[begin Passage provided]

The innovative fashion and furniture designer received the award that recognizes entrepreneurs who are leaders in their industry and who exemplify the values of Elon University.
Elon leaders honored fashion and furniture designer Alexander Julian on April 27 with the Elon University Medal for Entrepreneurial Leadership, bestowed on individuals who possess integrity, innovation and creativity, passion for lifelong learning, and a commitment to building a dynamic community.
“This opportunity gave me the chance to reflect on my life and the word ‘entrepreneurship’ and what that means,” said Julian shortly after receiving the medal from President Leo M. Lambert at a ceremony at LaRose Theatre. “I really shouldn’t be here to accept an award on entrepreneurship. I’m not good at running a business. What I’m good at is ideation.”
It’s that ability to come up with unique ideas and designs that has led the North Carolina native to win every major award for design, including five Coty Awards, three Cutty Sark Awards, the Council of Fashion Designers of America Award, the International Color Marketing Award, the Pantone Award and the Worldesign Award. He is the first American fashion designer to personally create the majority of his own textile designs, for which he won seven awards. His textile design is part of the Smithsonian National Design Museum’s permanent collection. Julian is also the only fashion designer to win the Pinnacle Award for furniture design and the only fashion designer to design for both professional and college sports.
Julian’s career traces its beginnings to his parents’ haberdashery in Chapel Hill, North Carolina, where a young Julian spent countless hours learning the importance of paying attention to detail and aesthetics. He opened his first shop at the age of 21, which he appropriately called “Alexander’s Ambitions.” He told the audience at the ceremony that he opened that business with his father’s money while he was out of town, something that led his father to disinherit him for about three days. “It turned out to be a very important part of my career,” Julian said, for it allowed him to experiment on his own terms and all without ever going to design school. It’s something he considers an advantage because he never learned what not to do.
“My parents were my teachers,” he said, adding that as a child, swatch books were his toys.

[end Passage provided]

**Stated problem 1:** Transcribe the passage provided beginning at "Julian’s career traces". Stop after "what not to do.".
**Stated problem 2:** I need the passage provided continued from the place where it stops.

[begin Material provided]

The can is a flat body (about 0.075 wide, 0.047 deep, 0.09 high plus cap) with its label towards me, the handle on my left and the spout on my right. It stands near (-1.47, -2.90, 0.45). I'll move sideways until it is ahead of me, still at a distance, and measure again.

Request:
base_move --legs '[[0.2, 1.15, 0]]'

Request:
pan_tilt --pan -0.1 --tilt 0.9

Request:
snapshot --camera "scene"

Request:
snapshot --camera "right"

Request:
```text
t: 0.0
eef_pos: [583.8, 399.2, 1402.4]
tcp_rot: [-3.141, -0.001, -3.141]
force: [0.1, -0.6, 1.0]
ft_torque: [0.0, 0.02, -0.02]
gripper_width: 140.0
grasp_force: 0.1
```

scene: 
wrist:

[end Material provided]

**Answer 1:**
Julian’s career traces its beginnings to his parents’ haberdashery in Chapel Hill, North Carolina, where a young Julian spent countless hours learning the importance of paying attention to detail and aesthetics. He opened his first shop at the age of 21, which he appropriately called “Alexander’s Ambitions.” He told the audience at the ceremony that he opened that business with his father’s money while he was out of town, something that led his father to disinherit him for about three days. “It turned out to be a very important part of my career,” Julian said, for it allowed him to experiment on his own terms and all without ever going to design school. It’s something he considers an advantage because he never learned what not to do.

**Answer 2:**
When he started designing clothes shortly after moving to New York City in the mid-1970s, he focused on having beautiful designed fabrics to create innovative, yet timeless pieces. In the past four decades, he has been involved in at least 25 start-ups, not including a handful more he is currently working on. “I’ve designed 108 different categories of products,” he said, including clothing lines for men and women, linens, wallpaper, furniture and even vodka labels. Take ties, for instance. “I have designed 150-200 a season,” he said. “Over the course of 40 years, that’s a lot of textile designs.”
While he agrees with Albert Einstein that creativity is more important than knowledge, “what great schools like [Elon] provide you,” Julian said, “is the opportunity to have both.” He encouraged students to think creatively in whatever endeavor they choose. “Design thinking is your friend.” He also told them to believe in themselves and be ready to fail. When he moved to New York, he said, he was rejected so many times he was ready to give up. But then, at the 1,001th time, a door opened, and he took it.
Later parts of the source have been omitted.